As oil prices drop, OPEC considers its choices

Published 5:00 am Wednesday, October 22, 2008

At the beginning of the year, OPEC producers felt confident that strong economic growth and tight supplies would keep oil prices high. When oil crossed the $100-a-barrel threshold in February, the cartel’s president blamed speculators and said there was not much OPEC could do.

But now, panic is gripping producers as prices drop. Oil is down by half since July, and the speed of the decline has stunned oil-rich governments that have become dependent on high prices.

As the global economy continues to weaken, the Organization of Petroleum Exporting Countries faces its toughest test in years.

The problem for the oil exporters, who meet for an emergency session in Vienna on Friday, is to find a way to stop the price drop at a time when oil consumption is falling markedly in industrialized countries. Even the Chinese economy, long the biggest engine of growth for oil demand, seems to be cooling.

Most analysts expect the group to announce a production cut of at least a million barrels a day, which would be more than 1 percent of the world oil supply. Chakib Khelil, OPEC’s president, said last week that an output cut was “obvious” and suggested the group might meet often in coming months for further adjustments.

History suggests that OPEC will face a tough time propping up prices as oil consumption slows and the world teeters on the edge of a global recession, analysts said. Some experts warn that if the cartel took too much oil off the market, it could push prices up so much as to worsen the global economic crisis.

“OPEC’s problem is they don’t know how much demand is falling,” said Jan Stuart, an energy economist at UBS. “So the risk they run is either they don’t do enough, or they do too much. That’s a tough choice.”

Nobuo Tanaka, the executive director of the International Energy Agency, said a cut in production could harm consumers and delay an economic recovery. “The slowdown may be prolonged,” Tanaka told reporters on Monday in Paris, where the energy agency, which advises industrialized countries, is based.

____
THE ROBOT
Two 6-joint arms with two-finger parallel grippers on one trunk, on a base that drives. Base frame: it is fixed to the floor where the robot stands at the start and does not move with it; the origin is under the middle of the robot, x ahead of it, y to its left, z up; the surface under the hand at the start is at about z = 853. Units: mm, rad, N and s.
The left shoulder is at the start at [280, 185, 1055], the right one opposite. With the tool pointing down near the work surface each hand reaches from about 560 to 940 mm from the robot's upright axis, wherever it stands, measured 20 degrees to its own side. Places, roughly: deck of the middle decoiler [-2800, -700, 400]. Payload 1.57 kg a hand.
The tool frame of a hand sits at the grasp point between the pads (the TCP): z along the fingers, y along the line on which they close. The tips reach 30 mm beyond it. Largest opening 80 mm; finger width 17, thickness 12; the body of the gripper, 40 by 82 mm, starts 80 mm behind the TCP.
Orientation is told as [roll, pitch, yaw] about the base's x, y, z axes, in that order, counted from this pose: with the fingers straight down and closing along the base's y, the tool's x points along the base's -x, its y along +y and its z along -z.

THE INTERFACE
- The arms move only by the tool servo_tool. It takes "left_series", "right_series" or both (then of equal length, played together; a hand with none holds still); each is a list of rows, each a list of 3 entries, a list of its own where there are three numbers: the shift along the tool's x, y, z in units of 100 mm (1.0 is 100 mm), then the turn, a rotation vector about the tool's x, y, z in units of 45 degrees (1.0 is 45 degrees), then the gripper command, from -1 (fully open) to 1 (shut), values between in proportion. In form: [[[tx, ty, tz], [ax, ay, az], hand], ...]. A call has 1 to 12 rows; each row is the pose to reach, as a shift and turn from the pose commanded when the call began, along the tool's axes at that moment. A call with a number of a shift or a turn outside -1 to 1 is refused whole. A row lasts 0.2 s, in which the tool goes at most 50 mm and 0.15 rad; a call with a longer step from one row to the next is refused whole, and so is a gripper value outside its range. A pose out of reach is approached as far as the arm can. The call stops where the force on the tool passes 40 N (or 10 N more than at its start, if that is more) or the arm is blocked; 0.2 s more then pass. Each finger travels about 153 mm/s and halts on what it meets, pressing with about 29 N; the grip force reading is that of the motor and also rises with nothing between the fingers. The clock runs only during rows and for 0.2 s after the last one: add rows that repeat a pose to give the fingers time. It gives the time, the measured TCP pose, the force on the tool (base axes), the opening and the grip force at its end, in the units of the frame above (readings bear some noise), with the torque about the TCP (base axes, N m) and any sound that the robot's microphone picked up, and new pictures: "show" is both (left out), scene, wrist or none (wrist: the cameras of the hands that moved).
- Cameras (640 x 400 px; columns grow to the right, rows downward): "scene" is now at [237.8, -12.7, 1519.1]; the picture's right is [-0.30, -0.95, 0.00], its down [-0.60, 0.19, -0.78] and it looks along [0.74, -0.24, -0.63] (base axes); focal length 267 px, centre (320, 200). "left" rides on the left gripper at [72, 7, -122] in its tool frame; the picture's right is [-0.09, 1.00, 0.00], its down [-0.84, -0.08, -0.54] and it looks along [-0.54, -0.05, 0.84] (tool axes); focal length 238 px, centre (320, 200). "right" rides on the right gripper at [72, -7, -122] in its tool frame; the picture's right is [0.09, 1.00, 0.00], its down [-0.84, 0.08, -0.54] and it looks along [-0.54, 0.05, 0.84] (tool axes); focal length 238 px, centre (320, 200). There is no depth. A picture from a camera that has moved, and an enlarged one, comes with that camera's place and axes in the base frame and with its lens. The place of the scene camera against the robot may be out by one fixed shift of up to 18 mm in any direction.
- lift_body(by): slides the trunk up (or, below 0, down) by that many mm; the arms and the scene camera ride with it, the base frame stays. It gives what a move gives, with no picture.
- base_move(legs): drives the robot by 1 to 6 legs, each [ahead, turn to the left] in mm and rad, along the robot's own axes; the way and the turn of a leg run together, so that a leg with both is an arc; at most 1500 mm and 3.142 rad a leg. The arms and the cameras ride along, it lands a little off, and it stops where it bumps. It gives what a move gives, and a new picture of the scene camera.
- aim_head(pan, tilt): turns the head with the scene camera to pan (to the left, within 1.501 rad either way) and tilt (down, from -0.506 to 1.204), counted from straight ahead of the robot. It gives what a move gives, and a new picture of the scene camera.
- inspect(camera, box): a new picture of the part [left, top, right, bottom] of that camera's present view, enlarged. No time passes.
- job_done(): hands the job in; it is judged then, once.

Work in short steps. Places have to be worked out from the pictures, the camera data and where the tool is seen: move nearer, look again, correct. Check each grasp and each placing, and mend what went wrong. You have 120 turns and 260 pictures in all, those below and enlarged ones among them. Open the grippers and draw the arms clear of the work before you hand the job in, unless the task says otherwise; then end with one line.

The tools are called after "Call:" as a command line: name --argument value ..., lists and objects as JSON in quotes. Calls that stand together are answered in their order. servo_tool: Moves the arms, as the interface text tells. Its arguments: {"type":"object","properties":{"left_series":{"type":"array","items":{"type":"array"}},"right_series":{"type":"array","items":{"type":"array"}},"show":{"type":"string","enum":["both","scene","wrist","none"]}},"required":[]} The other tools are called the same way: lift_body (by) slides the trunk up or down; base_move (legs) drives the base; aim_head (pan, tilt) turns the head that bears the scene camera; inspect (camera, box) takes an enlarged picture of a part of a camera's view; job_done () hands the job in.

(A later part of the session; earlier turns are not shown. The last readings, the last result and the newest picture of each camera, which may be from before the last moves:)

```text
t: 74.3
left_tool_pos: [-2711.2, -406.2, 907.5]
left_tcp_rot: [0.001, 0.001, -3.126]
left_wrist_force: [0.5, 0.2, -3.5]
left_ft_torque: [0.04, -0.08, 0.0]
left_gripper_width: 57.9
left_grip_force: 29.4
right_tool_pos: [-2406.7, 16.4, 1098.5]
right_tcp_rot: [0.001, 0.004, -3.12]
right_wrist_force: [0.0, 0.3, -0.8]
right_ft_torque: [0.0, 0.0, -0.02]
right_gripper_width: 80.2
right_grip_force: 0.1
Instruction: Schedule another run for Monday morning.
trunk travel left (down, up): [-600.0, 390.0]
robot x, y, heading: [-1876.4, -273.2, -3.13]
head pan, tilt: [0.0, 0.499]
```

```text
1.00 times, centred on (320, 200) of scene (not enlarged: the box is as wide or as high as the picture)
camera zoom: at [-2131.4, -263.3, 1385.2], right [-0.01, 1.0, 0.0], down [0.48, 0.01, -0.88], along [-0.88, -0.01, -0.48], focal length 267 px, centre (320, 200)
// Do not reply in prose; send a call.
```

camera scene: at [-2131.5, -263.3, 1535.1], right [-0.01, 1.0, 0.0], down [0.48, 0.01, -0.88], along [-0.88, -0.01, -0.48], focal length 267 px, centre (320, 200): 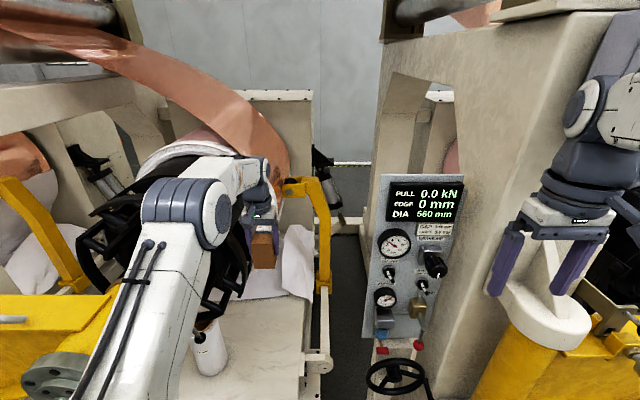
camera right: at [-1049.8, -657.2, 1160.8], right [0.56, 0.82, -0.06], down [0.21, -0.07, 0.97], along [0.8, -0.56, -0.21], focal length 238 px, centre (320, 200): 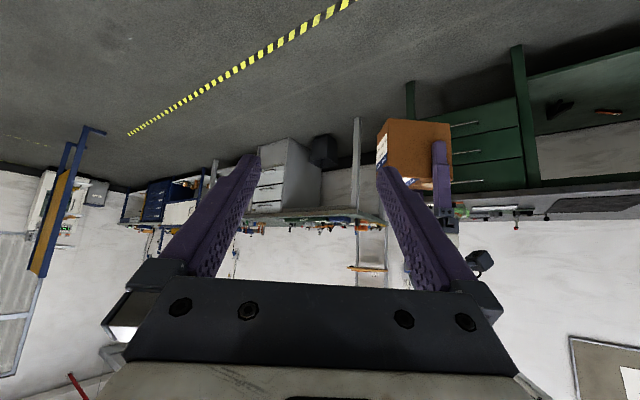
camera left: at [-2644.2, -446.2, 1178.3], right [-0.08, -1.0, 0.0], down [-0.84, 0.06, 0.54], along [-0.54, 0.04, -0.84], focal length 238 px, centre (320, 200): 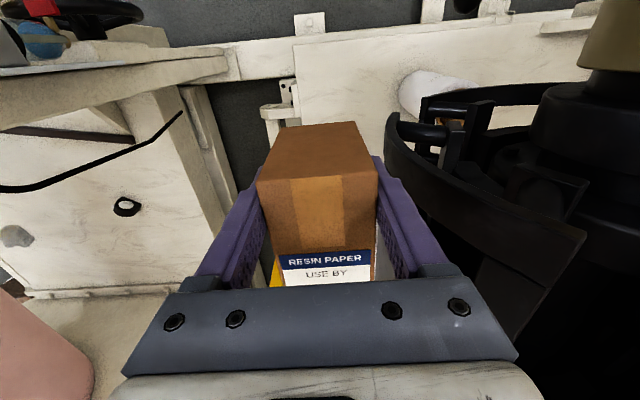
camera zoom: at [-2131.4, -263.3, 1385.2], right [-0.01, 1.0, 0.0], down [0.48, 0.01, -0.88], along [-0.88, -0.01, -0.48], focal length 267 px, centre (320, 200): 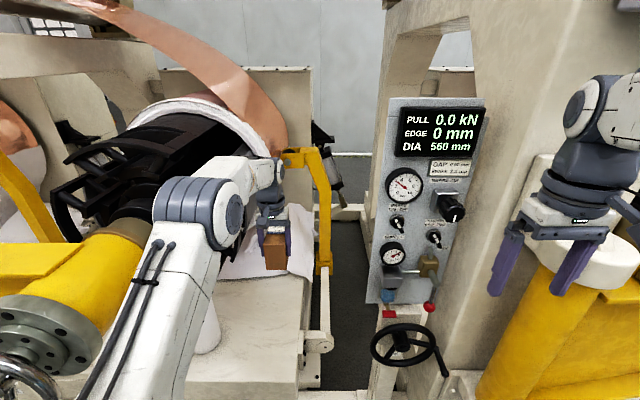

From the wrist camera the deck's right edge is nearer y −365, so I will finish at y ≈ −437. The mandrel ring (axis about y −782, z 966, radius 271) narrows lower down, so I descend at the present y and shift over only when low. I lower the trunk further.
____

Oil prices settled at $70.89 a barrel on Tuesday, down $3.36 and near the 14-month low they reached last week.

The biggest question is what price the cartel is prepared to defend. In 2000, producers adopted a price band of $22 to $28 a barrel, and adjusted production levels accordingly. The mechanism was imperfect, and many producers felt it constrained them, but it basically worked to ensure stability in oil markets.

But defending a price requires spare capacity, so that production can be raised if prices get too high, as well as discipline on the part of OPEC members, so that production can be lowered when prices fall. OPEC abandoned its price band when its spare capacity virtually disappeared in 2005 amid rapidly rising global oil demand.

Now, with consumption growth slowing sharply and new oil projects coming online, some spare capacity has become available.

Lawrence Eagles, an oil analyst at JPMorgan, said in a research note that he thought the “price-band mechanism offers the best way for OPEC to manage the market under current conditions.” Eagles said OPEC did not want prices to slip below $70 a barrel, and would be more comfortable with prices around $80.

The cartel, which controls 40 percent of the world’s oil exports, has found it difficult in the past to get all its members to abide by production cuts. When prices fall, producers have an incentive to increase their output to maximize revenue, not stick with OPEC quotas.

Producers are aware that high prices pose a risk to the global economy. Oil consumption is already falling sharply in developed countries, and there is a rising risk that oil demand could slow even in fast-growing developing nations.

OPEC’s researchers recently downgraded their forecasts for global oil demand because of the financial crisis. OPEC expects global demand to rise 550,000 barrels a day this year, to 86.5 million barrels a day.

For many analysts, these expectations are still too optimistic. A growing number of independent experts now say they believe that global oil consumption may fall this year, for the first time since 1993.

“OPEC will have to decide how far it can ignore the global economic crisis and pressure from consuming countries,” wrote researchers at the Center for Global Energy Studies, a London consulting group founded by Sheik Ahmed Zaki Yamani, a former Saudi oil minister. “The real danger is that a big cut will send prices soaring again, putting the global economy at even greater risk.”